Mientras caminábamos alrededor de su imponente departamento frente al Kremlin, aquella tarde hace varios años, un detalle llamó mi atención: una fotografía de Nemtsov con el anciano. Una vez que renunció, Yeltsin fue visto muy pocas veces en público. Era una fotografía tomada en una dacha en las afueras de Moscú, donde Yeltsin viviría sus últimos días hasta su muerte, ocurrida en la primavera de 2007, exactamente una década después de sacar al joven de Nizhny Novgorod para que acudiera en su ayuda en Moscú. En la foto, Yeltsin aparece sonriente, pero luce débil, con su rostro más delgado y su espeso cabello blanco ahora más ralo. Nemtsov sonríe también, con un toque de canas sobre las sienes, tan apuesto como siempre. Es imposible mirar esa foto y no resultar conmovido por el evidente cariño entre ambos hombres, y entristecerse por lo que pudo haber sido.

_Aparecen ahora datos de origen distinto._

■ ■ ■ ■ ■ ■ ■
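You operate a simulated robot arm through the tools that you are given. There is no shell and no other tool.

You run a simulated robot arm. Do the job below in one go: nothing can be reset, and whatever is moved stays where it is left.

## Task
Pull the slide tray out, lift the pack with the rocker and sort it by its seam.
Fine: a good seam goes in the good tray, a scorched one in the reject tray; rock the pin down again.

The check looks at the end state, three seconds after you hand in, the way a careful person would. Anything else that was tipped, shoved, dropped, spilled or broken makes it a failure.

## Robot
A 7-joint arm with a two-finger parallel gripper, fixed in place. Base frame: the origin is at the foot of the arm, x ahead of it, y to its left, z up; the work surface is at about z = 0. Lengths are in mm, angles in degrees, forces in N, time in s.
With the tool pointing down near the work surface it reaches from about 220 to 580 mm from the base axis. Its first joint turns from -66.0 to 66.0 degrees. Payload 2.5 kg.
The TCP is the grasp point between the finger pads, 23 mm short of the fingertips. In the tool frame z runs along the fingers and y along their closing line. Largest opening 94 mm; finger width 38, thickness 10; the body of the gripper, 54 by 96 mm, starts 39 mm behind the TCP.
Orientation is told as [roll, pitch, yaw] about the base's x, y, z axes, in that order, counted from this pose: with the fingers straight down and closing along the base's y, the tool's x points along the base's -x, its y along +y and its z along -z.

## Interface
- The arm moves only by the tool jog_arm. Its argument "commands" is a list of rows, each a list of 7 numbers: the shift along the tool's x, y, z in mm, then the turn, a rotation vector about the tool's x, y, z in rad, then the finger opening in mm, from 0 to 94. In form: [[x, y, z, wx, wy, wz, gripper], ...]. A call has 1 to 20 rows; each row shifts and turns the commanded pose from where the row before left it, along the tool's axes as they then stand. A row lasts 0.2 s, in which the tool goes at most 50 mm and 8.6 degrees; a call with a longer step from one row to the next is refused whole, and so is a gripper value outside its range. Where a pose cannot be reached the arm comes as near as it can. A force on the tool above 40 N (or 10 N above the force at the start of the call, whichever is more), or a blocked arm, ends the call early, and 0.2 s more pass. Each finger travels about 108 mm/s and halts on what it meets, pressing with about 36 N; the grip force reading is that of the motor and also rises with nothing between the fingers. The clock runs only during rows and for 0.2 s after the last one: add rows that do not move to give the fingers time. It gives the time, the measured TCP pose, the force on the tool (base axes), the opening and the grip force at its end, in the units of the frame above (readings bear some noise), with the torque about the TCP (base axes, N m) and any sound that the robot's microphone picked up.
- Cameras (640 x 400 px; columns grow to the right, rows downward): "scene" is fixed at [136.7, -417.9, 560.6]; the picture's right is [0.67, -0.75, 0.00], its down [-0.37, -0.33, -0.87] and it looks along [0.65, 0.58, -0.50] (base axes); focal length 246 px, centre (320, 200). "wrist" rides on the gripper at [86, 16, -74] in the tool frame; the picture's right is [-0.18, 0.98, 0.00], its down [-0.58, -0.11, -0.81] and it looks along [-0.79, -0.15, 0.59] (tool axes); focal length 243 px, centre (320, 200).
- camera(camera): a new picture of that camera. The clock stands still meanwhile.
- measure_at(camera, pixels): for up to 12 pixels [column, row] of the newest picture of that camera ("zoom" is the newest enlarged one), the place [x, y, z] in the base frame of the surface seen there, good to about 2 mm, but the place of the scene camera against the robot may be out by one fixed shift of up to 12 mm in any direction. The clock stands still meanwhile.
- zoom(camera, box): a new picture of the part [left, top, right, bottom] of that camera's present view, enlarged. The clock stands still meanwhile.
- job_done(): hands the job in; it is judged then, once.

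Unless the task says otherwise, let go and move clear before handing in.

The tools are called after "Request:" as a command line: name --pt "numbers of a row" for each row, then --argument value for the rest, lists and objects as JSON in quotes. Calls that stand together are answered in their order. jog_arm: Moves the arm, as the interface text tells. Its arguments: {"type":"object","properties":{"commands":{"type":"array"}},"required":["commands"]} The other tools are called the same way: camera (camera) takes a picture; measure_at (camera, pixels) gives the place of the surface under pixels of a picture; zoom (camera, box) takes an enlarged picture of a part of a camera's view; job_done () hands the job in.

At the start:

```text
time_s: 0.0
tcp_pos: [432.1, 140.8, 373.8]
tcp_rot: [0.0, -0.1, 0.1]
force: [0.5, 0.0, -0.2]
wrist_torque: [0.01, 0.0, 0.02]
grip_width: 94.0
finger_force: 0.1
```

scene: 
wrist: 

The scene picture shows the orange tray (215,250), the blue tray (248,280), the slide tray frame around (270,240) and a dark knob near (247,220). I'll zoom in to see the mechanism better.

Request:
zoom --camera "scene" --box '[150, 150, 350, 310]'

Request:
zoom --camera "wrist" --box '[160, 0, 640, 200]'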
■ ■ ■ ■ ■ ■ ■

Ahora sabemos lo que “un líder con un compromiso inquebrantable con los intereses nacionales” es capaz de hacer. En los hechos, la nueva democracia de Rusia ha sido sofocada; hay guerras en las antiguas repúblicas soviéticas de Georgia y ahora Ucrania; periodistas y figuras de la oposición han sido asesinados o encarcelados. ¿Dónde y cómo acabará esto?
En su famosa descripción del gulag durante el régimen de Stalin, Journey Into the Whirlwind (El vértigo), la autora, Eugenia Ginzburg, pasó 18 años en el sistema penitenciario soviético, y cuando salió escribió: “¿Acaso todo esto era imaginable, estaba ocurriendo realmente, pudo haber sido previsto? Quizás este mismo asombro fue lo que me ayudó a mantenerme viva. No solo era una víctima, sino también una observadora. ¿Cuál será el resultado de esto?, seguía diciéndome a mí misma. ¿Acaso estas cosas pueden simplemente ocurrir y desentenderse de ellas, completamente ajenas a la retribución?”
Esa es la pregunta que está, ahora mismo, frente a hombres como Barack Obama y David Cameron, y mujeres como Angela Merkel, los líderes de Occidente, ahora débiles, divididos y distraídos por muchos otros problemas muy reales: “¿Acaso estás cosas pueden simplemente ocurrir y desentenderse de ellas, completamente ajenas a la retribución?”